Por: Jana de Paula
De
Machado de Assis, que escreveu boa parte de sua extensa e imortal obra à pena e
sob a luz de candeeiro ou velas, até agora, são inúmeros os engenhos que
facilitam a vida de quem tem como ofício escrever. O mesmo vale para compositores,
pintores, fotógrafos, cineastas, cartógrafos, projetistas, arquitetos e todo
aquele que cria alguma coisa. Mas, acima e além dos geeks, há a internet para
facilitar a vida de quem tem uma idéia na cabeça. Hoje, não há limites entre a
conclusão de um trabalho e sua publicação e/ou divulgação. E como a Era dos
Mecenas ficou para trás, em geral, quem cria alguma coisa quer ser remunerado
por isso ou, pelo menos, evitar que alguém ‘se remunere’ indevidamente com
alguma idéia que não lhe pertence.
Afinal,
até que ponto um criador garante a ‘propriedade’ de sua criação? Uma obra não
acabada também está protegida? Um criador pode, como fez Machado com a “A Mão e a Luva” ou Dickens com “A Casa Soturna”, publicar em capítulos
sua obra – no caso atual num blog, micro blog, tumblr etc. – e garantir que ela
se mantenha original e, principalmente, sua? E em quê e o quanto a capacidade
de comunicação direta do criador com o público, proporcionada pela interconexão
digital, muda este cenário?
Não há
respostas simples para estas questões. Mas há um dado que surpreende. De acordo
com o advogado Caio Cesar Carvalho Lima, especialista em Direito de TI do escritório Opice
Blum, toda a legislação (Código Penal, Código Civil, Lei
do Direito Autoral etc.) em vigor protege o direito de autor. Tudo o que não estiver
incluído nas chamadas formas lícitas de citação e uso de determinada obra, é
considerado plágio. Qualquer manuscrito serve como obra de autoria, mesmo se um
compositor escreveu sua música num papel de pão, por exemplo. São provas
consideradas autênticas que podem ser e são utilizadas num processo de plágio.

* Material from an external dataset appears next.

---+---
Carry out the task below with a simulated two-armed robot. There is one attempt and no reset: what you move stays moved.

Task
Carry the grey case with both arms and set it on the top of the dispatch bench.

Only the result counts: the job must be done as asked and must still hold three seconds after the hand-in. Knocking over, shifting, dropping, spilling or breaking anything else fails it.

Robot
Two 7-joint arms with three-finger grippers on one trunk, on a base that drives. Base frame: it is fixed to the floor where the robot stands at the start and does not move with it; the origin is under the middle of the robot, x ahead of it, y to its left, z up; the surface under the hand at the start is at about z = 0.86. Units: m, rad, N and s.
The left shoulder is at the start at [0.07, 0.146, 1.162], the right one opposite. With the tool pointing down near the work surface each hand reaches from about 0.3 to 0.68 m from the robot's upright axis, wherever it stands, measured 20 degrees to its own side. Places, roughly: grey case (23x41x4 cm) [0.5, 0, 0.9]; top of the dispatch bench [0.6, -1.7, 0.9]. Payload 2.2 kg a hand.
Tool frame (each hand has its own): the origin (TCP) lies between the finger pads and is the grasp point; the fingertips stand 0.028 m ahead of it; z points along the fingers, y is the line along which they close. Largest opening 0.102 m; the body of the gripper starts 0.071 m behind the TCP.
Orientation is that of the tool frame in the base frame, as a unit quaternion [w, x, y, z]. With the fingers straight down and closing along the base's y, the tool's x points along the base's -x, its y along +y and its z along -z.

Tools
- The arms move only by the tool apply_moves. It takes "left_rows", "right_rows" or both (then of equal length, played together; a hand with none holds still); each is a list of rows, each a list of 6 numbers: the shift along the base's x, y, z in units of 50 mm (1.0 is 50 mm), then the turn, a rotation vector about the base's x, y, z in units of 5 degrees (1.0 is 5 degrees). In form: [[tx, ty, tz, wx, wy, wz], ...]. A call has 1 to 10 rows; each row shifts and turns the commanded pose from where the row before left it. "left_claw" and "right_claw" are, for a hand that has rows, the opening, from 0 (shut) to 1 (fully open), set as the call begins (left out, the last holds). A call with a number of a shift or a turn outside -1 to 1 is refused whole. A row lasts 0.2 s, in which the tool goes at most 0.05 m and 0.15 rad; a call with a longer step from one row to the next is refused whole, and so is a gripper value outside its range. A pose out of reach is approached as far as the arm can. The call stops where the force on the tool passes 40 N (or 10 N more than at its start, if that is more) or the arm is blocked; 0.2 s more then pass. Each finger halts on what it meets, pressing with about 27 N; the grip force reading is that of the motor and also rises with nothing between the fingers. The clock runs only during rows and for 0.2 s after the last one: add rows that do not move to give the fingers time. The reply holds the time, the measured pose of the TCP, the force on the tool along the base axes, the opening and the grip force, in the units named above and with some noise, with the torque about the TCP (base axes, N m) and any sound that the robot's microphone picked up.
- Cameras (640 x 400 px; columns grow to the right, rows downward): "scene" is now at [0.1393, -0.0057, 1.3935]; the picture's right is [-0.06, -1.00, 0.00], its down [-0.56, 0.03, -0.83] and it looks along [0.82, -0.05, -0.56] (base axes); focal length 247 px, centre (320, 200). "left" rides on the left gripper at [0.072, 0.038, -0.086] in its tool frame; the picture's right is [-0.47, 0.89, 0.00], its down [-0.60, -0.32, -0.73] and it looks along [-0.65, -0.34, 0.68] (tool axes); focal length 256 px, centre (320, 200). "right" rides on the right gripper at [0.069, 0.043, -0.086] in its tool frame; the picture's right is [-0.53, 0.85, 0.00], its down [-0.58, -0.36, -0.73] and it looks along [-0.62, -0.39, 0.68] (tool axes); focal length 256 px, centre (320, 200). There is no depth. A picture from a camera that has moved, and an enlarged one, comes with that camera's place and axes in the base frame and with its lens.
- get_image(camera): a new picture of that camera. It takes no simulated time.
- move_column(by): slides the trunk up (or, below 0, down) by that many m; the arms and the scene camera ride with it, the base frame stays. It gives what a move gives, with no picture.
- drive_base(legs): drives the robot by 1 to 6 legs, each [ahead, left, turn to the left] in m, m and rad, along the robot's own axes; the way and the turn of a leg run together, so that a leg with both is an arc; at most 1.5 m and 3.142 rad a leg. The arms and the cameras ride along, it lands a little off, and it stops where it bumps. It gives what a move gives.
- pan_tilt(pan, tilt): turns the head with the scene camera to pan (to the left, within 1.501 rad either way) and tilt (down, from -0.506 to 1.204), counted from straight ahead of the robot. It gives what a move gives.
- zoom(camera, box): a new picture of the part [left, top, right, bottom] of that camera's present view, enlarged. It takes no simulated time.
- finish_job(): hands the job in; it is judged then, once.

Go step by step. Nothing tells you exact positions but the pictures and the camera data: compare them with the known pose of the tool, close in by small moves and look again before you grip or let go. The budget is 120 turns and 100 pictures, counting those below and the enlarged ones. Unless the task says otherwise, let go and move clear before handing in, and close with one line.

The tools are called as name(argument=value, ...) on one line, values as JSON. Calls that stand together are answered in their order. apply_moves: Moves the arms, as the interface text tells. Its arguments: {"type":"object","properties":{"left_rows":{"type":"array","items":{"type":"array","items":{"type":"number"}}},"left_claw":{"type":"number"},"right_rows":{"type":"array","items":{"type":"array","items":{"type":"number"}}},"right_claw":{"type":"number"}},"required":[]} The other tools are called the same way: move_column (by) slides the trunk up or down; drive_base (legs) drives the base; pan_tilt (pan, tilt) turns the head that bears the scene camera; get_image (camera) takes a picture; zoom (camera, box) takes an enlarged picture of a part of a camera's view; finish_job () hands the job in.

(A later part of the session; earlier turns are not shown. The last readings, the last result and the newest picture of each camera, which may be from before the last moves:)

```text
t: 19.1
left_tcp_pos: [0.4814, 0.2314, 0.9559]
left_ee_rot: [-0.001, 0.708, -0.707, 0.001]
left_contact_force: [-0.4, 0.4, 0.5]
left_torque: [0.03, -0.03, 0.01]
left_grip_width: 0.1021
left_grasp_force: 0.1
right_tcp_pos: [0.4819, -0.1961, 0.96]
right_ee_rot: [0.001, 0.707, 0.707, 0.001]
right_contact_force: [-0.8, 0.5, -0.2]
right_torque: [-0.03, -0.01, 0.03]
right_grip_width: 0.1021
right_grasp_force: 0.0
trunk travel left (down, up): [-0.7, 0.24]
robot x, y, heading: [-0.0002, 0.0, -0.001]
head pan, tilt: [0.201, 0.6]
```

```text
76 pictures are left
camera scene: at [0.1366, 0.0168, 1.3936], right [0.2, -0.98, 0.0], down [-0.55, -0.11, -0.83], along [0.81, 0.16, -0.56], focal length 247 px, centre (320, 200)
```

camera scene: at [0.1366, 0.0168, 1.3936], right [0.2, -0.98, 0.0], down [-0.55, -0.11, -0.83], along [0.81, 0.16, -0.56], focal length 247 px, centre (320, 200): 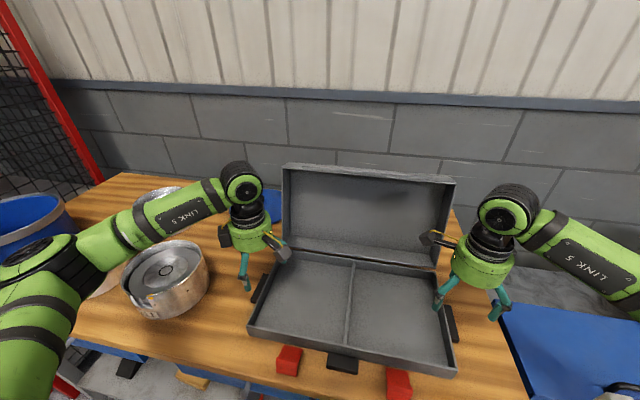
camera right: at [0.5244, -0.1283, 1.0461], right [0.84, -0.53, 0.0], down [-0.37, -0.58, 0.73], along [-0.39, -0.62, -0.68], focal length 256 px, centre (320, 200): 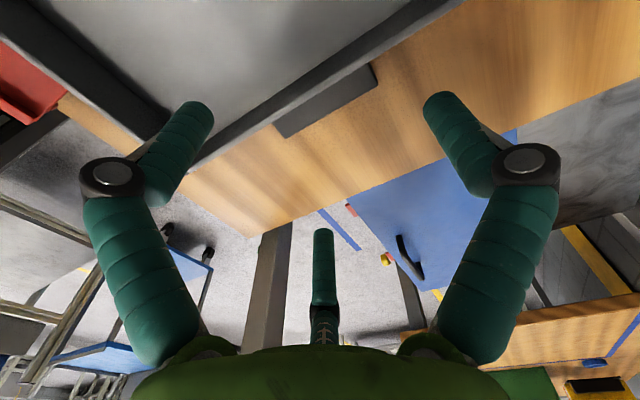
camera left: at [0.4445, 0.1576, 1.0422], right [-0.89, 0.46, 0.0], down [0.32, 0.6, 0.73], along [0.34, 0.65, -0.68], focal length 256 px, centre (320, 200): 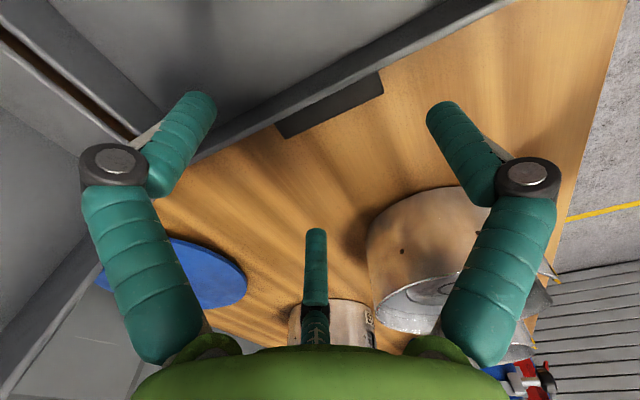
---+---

No caso, cabe ao autor original levantar a questão, pois é do autor o ônus da
prova. Mas o fato é que, a partir do momento em que a obra é criada, ela pertence
ao autor. Da mesma forma, a partir do momento em que ela for publicada sua
autoria já passível de defesa. Qualquer violação a isto, exceto, se o próprio
autor colocar por escrito que permite a liberação de sua obra, será considerado
ato ilícito.
Francesca Corrêa, advogada
especialista em Direito Eletrônico e sócia da Construtivo, fornecedora de soluções
em gestão e processos para Engenharia, em artigo publicado no e-Thesis, reforça
que a internet, meio
que facilita a rápida interconexão de pessoas, incentiva os autores de obras
intelectuais a fazer uso desse ambiente para divulgar suas obras.“Ocorre que, na contramão dos fatos, todo esse
desenvolvimento tecnológico tem agravado o uso indevido de conteúdo das obras
literárias no meio eletrônico e, consequentemente, pode-se dar a ideia de
banalização do direito do autor. Ou seja, a proteção dada ao autor e sua à obra
valeria somente no chamado mundo ‘real’”.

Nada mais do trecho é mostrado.